*Directions:*
In the material below, find all lines with the string "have" and copy them.
>> begin
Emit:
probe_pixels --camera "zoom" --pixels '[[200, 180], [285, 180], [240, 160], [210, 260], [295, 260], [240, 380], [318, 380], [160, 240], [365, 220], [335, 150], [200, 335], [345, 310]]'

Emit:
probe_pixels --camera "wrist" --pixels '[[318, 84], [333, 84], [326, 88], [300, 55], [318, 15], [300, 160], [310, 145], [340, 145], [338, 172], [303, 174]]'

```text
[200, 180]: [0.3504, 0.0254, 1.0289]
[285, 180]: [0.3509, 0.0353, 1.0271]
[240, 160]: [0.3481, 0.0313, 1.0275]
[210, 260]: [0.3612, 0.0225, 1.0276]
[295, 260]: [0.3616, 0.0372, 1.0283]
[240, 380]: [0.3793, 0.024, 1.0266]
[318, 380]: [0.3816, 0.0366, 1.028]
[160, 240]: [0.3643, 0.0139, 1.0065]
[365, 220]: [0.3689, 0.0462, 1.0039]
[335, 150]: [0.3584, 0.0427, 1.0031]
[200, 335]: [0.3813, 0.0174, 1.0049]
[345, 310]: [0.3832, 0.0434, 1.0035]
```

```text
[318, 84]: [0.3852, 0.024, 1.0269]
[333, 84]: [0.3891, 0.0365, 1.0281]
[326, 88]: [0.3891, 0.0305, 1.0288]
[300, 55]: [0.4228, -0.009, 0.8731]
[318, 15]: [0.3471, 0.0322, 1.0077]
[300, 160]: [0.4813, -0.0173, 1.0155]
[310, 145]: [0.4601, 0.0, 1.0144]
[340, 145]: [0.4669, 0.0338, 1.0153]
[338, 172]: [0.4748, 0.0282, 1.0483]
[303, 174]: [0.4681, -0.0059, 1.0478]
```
>> end
>> begin
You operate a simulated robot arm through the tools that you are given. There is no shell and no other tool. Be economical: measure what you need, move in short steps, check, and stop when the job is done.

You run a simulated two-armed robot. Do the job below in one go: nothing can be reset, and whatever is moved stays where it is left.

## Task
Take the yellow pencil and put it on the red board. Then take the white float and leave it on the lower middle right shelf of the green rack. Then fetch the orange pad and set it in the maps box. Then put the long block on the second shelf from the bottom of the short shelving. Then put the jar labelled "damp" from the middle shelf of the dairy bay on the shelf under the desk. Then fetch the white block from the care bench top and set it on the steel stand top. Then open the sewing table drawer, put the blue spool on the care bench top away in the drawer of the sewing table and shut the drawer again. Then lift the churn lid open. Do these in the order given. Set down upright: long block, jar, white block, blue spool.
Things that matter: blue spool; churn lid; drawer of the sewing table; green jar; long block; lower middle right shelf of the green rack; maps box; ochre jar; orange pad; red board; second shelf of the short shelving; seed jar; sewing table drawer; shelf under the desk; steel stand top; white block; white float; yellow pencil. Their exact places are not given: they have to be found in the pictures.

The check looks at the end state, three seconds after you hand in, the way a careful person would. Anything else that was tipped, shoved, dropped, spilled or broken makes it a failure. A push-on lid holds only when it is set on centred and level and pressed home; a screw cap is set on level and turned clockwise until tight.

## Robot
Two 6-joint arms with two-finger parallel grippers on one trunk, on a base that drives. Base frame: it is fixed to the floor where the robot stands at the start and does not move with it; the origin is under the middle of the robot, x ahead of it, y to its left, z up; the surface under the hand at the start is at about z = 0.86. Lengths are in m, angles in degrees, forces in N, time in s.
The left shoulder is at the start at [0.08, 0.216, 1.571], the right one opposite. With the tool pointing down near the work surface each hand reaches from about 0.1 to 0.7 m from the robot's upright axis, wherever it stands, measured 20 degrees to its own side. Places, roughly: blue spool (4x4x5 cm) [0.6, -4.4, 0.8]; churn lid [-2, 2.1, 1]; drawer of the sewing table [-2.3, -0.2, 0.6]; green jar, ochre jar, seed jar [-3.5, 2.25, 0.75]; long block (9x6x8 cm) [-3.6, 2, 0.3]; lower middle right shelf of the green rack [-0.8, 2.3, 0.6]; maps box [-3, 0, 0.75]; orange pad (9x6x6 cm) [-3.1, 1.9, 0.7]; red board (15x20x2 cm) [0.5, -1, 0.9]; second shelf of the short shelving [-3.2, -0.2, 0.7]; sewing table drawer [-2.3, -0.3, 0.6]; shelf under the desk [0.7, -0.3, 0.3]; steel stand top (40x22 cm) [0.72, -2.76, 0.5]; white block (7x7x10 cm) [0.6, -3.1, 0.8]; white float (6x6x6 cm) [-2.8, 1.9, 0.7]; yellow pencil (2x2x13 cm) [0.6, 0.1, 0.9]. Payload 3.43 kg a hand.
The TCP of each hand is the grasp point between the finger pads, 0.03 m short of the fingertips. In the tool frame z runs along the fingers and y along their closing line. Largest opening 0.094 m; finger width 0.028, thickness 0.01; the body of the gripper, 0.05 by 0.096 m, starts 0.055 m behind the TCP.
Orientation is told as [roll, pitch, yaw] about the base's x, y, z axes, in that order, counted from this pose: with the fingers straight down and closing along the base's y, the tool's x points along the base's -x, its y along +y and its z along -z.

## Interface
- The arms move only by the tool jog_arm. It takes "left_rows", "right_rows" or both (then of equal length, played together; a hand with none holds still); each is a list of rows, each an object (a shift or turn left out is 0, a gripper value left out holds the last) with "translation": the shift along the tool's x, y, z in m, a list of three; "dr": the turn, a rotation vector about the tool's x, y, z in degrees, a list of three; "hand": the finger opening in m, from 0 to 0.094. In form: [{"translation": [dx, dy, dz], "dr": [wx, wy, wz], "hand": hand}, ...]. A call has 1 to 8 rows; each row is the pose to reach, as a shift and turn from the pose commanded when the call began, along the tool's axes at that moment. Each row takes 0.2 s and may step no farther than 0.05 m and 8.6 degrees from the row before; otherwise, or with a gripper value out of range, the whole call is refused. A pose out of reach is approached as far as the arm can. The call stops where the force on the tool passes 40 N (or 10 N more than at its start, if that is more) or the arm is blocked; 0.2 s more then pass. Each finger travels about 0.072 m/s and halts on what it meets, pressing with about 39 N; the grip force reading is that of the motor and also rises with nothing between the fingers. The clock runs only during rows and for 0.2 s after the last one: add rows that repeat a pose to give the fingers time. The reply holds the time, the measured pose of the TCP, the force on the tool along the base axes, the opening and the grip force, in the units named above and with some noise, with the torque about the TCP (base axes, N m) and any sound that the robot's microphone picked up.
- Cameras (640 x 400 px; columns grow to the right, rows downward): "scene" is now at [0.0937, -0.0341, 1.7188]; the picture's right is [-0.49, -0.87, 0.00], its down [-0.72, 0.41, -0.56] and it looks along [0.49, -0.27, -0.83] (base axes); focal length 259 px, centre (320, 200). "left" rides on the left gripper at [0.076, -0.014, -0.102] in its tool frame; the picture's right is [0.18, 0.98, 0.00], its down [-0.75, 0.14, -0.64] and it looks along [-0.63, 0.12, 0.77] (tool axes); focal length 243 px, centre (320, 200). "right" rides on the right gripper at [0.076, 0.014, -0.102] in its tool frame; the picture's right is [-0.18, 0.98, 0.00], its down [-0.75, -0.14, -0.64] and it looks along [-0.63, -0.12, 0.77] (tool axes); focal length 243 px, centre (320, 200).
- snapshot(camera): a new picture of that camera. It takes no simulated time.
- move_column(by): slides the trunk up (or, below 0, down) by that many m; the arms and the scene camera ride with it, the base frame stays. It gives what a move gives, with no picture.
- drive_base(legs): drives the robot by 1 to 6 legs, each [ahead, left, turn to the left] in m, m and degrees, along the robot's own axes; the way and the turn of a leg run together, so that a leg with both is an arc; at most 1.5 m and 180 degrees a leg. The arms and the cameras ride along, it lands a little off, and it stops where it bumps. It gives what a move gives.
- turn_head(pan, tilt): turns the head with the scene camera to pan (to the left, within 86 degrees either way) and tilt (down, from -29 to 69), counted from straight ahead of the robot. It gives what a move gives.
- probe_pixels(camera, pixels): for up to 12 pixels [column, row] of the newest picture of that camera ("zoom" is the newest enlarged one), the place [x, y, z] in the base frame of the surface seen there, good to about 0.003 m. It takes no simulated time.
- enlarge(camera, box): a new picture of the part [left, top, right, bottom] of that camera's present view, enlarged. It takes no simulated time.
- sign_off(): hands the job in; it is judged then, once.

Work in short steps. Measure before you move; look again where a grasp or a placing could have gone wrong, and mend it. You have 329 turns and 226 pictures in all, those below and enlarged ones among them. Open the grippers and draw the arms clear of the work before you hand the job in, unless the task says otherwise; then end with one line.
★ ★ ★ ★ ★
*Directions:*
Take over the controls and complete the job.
>> end
*Written solution:*
Things that matter: blue spool; churn lid; drawer of the sewing table; green jar; long block; lower middle right shelf of the green rack; maps box; ochre jar; orange pad; red board; second shelf of the short shelving; seed jar; sewing table drawer; shelf under the desk; steel stand top; white block; white float; yellow pencil. Their exact places are not given: they have to be found in the pictures.
Work in short steps. Measure before you move; look again where a grasp or a placing could have gone wrong, and mend it. You have 329 turns and 226 pictures in all, those below and enlarged ones among them. Open the grippers and draw the arms clear of the work before you hand the job in, unless the task says otherwise; then end with one line.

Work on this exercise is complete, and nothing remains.